I was editing my portfolio when I came upon the idea of using GIFs on my homepage for some of my projects. I already had a GIF for my 4.02A work, and so I figured to keep the symmetry, I could try my hand at animating my Watering Cans graphic design piece. I had never used Adobe Animate before, and so I sought YouTube to figure out how to turn my static Illustrator File into a moving photo.
I looked to the tutorial videos made by Adobe, and my first try at Animate resulted in this bouncing ball:

Something that made this process easier was that I was able to reverse the motion once I animated the ball moving down. I was surprised at how quickly I was able to create this, and so I felt confident that I could apply the same frame-by-frame technique to my design. Below are markings indicating how I imagined the motion would go:

I began to add keyframes and shift the shapes I wanted slowly, so I could try to have a fluid motion.
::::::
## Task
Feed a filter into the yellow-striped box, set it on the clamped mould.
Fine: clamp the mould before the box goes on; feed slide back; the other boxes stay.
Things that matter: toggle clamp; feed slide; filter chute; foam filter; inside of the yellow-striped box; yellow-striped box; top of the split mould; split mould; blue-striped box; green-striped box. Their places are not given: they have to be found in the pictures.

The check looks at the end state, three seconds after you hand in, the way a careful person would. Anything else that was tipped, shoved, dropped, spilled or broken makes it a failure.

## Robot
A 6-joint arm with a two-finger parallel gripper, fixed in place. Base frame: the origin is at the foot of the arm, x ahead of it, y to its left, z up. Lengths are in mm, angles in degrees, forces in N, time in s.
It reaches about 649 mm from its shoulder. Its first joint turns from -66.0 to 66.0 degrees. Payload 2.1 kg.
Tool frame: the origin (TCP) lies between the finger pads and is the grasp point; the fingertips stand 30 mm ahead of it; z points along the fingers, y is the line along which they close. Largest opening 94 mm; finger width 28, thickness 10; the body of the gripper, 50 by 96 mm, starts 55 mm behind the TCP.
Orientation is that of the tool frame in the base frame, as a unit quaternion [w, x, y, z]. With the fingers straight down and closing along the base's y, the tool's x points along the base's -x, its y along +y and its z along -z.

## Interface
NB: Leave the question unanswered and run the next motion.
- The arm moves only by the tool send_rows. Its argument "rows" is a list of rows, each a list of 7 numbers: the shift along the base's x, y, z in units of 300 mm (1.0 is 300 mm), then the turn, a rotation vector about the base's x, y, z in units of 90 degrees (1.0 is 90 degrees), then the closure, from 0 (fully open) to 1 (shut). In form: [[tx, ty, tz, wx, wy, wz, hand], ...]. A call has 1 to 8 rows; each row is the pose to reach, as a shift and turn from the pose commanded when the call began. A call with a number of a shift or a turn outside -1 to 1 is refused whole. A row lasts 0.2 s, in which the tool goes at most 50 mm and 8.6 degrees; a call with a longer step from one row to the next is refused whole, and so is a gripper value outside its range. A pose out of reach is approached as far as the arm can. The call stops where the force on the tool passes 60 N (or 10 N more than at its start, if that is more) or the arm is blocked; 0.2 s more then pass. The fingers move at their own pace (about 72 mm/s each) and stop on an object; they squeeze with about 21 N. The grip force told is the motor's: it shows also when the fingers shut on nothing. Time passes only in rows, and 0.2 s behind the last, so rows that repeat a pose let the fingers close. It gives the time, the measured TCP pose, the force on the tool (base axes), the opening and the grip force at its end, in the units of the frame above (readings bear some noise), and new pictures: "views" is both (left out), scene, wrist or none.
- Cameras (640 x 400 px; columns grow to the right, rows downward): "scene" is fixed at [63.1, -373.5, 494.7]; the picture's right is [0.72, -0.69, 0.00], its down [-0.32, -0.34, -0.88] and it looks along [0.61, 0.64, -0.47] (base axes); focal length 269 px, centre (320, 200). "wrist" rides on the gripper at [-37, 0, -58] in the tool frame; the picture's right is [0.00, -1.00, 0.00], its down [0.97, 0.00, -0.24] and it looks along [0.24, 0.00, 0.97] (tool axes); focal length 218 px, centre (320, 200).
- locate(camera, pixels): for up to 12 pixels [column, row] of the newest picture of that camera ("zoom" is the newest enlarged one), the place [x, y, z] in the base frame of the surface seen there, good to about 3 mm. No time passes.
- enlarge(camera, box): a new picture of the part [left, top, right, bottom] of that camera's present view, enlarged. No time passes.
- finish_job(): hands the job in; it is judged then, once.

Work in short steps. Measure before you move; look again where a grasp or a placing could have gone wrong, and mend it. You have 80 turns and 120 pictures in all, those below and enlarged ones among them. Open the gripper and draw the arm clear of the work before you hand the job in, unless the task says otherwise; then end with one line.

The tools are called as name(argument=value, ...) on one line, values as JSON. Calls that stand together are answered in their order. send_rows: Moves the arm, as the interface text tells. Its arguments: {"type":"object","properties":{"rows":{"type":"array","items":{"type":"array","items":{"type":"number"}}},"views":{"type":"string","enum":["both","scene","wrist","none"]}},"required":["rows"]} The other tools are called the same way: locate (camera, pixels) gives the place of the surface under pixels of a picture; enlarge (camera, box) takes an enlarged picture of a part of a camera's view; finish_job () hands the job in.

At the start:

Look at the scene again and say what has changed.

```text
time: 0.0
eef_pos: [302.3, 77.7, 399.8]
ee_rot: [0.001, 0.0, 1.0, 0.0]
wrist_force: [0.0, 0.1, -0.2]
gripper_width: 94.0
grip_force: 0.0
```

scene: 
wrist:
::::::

After a few minutes, I began to realize that frame-by-frame animation was maybe not the way to go. This is what happened:

Ignoring the random jittery motion of the watering can, the arm moves generally fine, although the movement is choppy. I had initially looked up a video to explain how to import an Illustrator file into Animate, and the video was generally about animating an infographic. I clicked the next two videos in the series (tweening and rotation) and was introduced to motion tweening. Essentially, I can pick an object, designate the start and end positions (and possibly apply some rotation) and the object would then move from start until it got to end.

Using motion tweening, I treated the arms, hands, and watering cans as separate objects and applied various forms of motion and slight rotations until I got something that was animated in one way:

Now since I wanted it to look like the water was flowing, I needed to create a layer above the water that created the notion of a flow. For this, I used a mask. By animating a rectangular mask, I could move it across the water for the effect I was looking for:


By adding a solid water object behind it (especially since there is a gradient), it will show that there is water “flowing” from the can. The last thing to do was to copy, paste, and reverse the animation I just made so that there is a continuous loop. The final animation looks like this:

Since the original drawing contains a water droplet from the vine hitting the tiny plant on the ground, that is the next thing I would try to animate. For today, I am satisfied. I found it tricky to create shapes (especially smaller ones) in Animate, so I may just create shapes in Illustrator and import them to be animated.